• _Requests_
[a] Give the stretch of the text provided that starts with "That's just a" and ends with "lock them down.", unchanged.
[b] The data below holds the lines to copy: everything from the line containing "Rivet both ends" to the line containing "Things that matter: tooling", both ends included, set down exactly.

* start Text provided *

Some people seem to fail to understand that Steam is yet another package manager, but this time filled with only non-free stuff, in a way that has so much DRM it's unusable in any ways but the intended one.
Steam on linux is, I think, a big problem for us. There will be dpkg (or whatever your distro chose). This one will install apps in a way that is consistent with the system, and with POSIX. Then, there will be steam. Steam is used because it is the only way to get apps people want. I do not own a game I paid for on Steam. Not even in the way I own non-free apps like Alfred or Ableton Live. I don't have a right to use them, I am merely allowed to do so.
I understand that it is in Valves interest to lock us down like this. But in this case, their interest is against ours, the users.
Steam shouldn't be a problem for people who use free software: just don't buy software from Steam, same as always.
If Steam convinces more people to install GNU/Linux I'd say that's a net win. People are going to be using nonfree software anyway, so they might as well do it on a free operating system.
That's just a side effect of their business model - it's fairly evident that it's a higher priority for them to provide a great user experience than to lock them down.
Just yesterday I was reminded of this, when reformatting my computer and reinstalling everything. I forgot to deactivate keys on some of my work software before doing so, and spent hours emailing to get them back. Meanwhile, the whole license/ownership concept of all my games on Steam was completely abstracted away through their install-anywhere-as-many-times policy and Steam Cloud.
One day I hope that I will be able to link all my DvDs and music and films into a steam style library, and stop caring about backing them up, and keeping the sodding disks.
Regardless of horror stories about banned accounts, the steam model is one I find infinitely more attractive than even itunes.
Someone else could do this right now. That could be a reasonable startup idea. I’m not experienced enough to know but this seems like it could be in the ballpark of sounding like a bad idea but not being (akin to what PG describes in his black swan essay).

* end Text provided *
* start Provided data *

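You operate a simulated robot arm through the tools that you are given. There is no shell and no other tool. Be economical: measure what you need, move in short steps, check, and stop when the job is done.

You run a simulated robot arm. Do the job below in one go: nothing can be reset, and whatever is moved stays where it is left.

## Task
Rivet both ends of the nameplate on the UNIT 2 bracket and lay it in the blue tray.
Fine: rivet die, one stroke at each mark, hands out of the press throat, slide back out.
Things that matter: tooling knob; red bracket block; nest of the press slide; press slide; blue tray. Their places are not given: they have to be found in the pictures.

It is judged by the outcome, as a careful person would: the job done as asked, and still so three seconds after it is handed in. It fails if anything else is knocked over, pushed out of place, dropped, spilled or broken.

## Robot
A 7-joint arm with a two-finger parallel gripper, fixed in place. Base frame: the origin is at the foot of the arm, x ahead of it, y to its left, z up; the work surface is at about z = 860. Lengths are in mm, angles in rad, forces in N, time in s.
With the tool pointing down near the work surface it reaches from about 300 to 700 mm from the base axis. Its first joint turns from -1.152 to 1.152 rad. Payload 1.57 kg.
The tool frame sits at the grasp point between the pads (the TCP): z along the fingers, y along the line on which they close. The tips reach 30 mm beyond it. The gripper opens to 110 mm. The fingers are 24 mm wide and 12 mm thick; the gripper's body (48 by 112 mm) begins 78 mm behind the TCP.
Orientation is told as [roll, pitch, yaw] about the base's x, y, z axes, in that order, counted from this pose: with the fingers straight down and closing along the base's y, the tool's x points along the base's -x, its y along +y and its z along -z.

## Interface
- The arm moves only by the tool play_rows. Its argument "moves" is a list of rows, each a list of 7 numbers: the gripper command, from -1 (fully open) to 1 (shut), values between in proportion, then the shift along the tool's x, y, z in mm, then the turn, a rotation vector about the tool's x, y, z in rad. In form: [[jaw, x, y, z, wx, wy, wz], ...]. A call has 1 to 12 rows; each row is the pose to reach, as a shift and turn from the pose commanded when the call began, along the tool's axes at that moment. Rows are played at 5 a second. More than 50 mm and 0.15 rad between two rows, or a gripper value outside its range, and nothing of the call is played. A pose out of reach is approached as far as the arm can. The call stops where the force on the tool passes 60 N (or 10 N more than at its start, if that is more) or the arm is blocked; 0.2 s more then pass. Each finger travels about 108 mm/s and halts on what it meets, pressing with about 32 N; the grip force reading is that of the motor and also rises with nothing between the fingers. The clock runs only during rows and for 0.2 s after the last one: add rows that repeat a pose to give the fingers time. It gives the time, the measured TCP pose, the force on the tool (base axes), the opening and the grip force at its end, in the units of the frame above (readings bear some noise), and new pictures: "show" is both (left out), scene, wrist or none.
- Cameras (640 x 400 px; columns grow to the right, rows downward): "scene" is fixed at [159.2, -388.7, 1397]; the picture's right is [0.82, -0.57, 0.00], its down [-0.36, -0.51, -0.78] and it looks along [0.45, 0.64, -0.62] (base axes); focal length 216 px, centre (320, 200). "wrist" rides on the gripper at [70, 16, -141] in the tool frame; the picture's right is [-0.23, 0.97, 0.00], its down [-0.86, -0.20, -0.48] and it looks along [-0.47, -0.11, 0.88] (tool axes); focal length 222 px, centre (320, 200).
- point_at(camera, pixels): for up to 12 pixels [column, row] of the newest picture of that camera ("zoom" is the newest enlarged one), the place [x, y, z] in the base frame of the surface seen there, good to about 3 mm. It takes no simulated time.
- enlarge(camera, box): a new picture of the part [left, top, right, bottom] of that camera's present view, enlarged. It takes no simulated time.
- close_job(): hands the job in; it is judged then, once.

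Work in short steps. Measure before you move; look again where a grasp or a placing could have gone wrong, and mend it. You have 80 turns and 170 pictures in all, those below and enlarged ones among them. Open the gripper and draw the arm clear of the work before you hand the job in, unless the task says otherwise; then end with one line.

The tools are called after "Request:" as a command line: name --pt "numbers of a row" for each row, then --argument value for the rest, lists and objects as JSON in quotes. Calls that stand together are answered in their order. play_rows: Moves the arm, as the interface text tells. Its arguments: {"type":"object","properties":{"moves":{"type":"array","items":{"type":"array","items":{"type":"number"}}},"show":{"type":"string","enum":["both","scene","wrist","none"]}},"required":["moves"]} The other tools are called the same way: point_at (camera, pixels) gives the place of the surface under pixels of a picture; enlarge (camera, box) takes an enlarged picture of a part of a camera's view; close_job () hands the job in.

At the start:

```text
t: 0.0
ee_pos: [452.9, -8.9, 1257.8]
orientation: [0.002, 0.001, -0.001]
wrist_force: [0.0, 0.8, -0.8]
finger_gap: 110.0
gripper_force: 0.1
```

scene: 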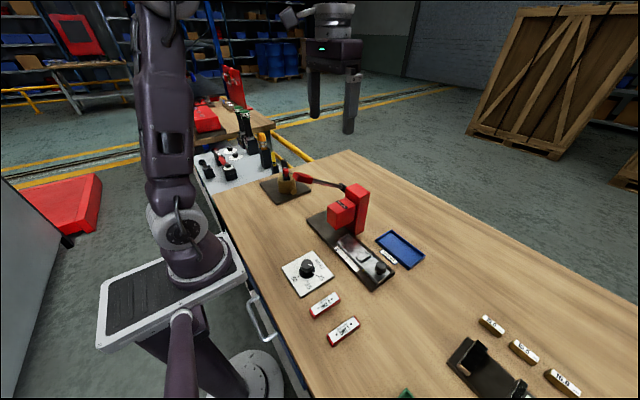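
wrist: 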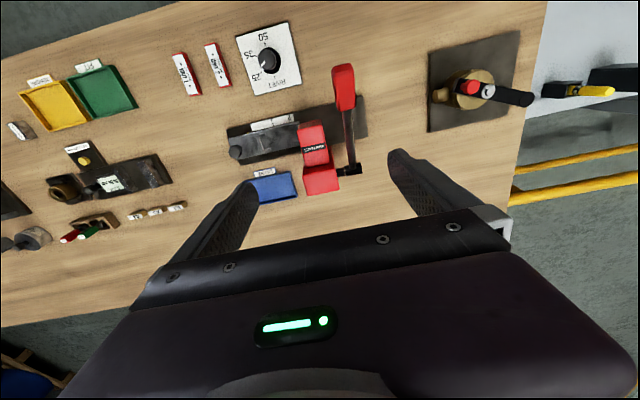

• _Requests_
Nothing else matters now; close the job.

* end Provided data *

• _Full answers_
[a]
That's just a side effect of their business model - it's fairly evident that it's a higher priority for them to provide a great user experience than to lock them down.

[b]
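Rivet both ends of the nameplate on the UNIT 2 bracket and lay it in the blue tray.
Fine: rivet die, one stroke at each mark, hands out of the press throat, slide back out.
Things that matter: tooling knob; red bracket block; nest of the press slide; press slide; blue tray. Their places are not given: they have to be found in the pictures.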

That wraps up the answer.